Supplied data >>
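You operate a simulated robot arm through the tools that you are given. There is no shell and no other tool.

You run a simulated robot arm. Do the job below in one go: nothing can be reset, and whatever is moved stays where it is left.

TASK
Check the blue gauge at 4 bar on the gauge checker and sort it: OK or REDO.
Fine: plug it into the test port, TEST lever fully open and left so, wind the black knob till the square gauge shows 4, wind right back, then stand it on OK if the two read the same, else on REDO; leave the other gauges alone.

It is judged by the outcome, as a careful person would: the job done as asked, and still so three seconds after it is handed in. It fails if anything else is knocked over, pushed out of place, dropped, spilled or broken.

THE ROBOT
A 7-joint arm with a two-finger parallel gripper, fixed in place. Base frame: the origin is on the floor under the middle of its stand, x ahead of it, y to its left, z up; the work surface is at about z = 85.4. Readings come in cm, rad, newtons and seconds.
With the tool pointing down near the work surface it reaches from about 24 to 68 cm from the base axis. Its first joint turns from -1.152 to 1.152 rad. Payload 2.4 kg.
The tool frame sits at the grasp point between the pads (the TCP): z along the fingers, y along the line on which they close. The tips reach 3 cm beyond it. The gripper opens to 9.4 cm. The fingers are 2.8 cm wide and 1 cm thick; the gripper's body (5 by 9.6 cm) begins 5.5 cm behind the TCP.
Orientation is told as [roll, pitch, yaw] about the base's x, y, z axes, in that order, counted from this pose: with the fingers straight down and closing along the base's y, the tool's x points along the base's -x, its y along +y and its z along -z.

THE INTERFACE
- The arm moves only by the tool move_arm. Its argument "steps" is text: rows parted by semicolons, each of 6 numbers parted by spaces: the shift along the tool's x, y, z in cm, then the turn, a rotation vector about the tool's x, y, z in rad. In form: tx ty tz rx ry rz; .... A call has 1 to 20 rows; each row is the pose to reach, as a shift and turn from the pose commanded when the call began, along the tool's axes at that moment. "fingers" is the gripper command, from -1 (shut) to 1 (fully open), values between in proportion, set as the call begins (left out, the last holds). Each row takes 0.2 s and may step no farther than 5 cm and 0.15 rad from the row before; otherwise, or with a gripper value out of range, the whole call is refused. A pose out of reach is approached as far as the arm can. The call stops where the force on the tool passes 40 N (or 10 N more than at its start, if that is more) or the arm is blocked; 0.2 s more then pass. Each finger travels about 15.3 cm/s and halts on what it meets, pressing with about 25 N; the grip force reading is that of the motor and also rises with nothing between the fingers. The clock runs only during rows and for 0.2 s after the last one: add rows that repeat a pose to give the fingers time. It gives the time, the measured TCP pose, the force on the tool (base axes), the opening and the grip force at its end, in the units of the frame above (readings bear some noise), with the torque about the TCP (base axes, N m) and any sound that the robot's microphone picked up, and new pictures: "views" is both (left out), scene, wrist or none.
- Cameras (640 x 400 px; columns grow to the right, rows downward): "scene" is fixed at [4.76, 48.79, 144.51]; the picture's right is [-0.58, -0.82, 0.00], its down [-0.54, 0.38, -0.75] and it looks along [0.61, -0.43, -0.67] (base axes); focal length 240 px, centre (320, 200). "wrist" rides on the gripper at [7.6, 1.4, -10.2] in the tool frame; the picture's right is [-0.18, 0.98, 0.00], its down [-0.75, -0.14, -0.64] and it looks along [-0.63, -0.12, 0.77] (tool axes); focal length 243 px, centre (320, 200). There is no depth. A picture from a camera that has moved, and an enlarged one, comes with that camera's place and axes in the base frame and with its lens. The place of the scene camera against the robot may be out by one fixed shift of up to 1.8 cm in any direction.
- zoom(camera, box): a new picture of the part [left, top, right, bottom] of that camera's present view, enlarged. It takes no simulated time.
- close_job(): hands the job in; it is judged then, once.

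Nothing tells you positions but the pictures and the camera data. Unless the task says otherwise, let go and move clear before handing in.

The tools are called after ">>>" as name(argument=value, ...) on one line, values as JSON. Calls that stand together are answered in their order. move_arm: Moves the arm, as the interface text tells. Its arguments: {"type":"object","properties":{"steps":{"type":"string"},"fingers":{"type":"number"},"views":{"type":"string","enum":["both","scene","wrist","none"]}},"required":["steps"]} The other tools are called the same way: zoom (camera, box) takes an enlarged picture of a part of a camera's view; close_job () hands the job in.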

Document >>
I first visited Hiroshima and its Peace Memorial Museum when I was 21 years old. The visit changed the course of my life.


I was in Japan on an exchange program, and the program included a trip to Hiroshima around Hiroshima Day in 1963. I was apprehensive about going to Hiroshima. I thought the people of Hiroshima would be angry with Americans, probably hostile and perhaps even violent. After all, we Americans had dropped an atomic bomb on the city just 18 years before, killing well over 100,000 people.


My fears proved to be unfounded. If the people of Hiroshima were hostile to Americans, they didn’t show it. They were kind and welcoming to young Americans, as were people throughout Japan.


Here is what I had learned in high school and college about Hiroshima: The American military dropped an atomic bomb on the city, followed by the dropping of another atomic bomb on Nagasaki, and these bombings brought World War II to an end.


Here is what I learned at the Hiroshima Peace Memorial Museum when I was 21 years old: There were people under that bomb we dropped on Hiroshima. Most were civilians. The bomb slaughtered its victims, killing men, women and children indiscriminately. I also learned that many of the people killed by the bomb were burned alive, some were incinerated. These were powerful details – details that were certainly not emphasized in the story we learned in school in the United States.


One of the strongest impressions on me was the shadow on the wall that was left behind where someone had been sitting at the time the bomb was dropped. The person was incinerated and only his shadow remained.


Visiting the Hiroshima Peace Memorial Museum had a strong influence on my views on war, and particularly nuclear war. The museum, which was filled with artifacts and photographs, powerfully demonstrated the futility of nuclear warfare. Hiroshima’s past was eloquent testimony to an intolerable future.

Task directions >> Give the continuation of the document.

The result >>
The course of my life made a subtle shift. I was set on a course of wanting to do something to end the tragedy of war. Later, when I returned to the United States, other events would solidify the shift in my life, particularly my experience in the army and my fight in court against orders to go to Vietnam.


Some 20 years later I was a founder of the Nuclear Age Peace Foundation, where I have served as president for almost 20 years. Hiroshima has never left my mind. I have written many poems and articles about the tragedy that occurred there and its meaning for our lives. I have worked for the abolition of nuclear weapons. I have done all that I can to further this goal. I was a founder of Abolition 2000, now a global network of over 2000 organizations working to abolish nuclear weapons. I have traveled around the world speaking out for realizing the dream of Hiroshima and the survivors of the bombing — the abolition of nuclear weapons.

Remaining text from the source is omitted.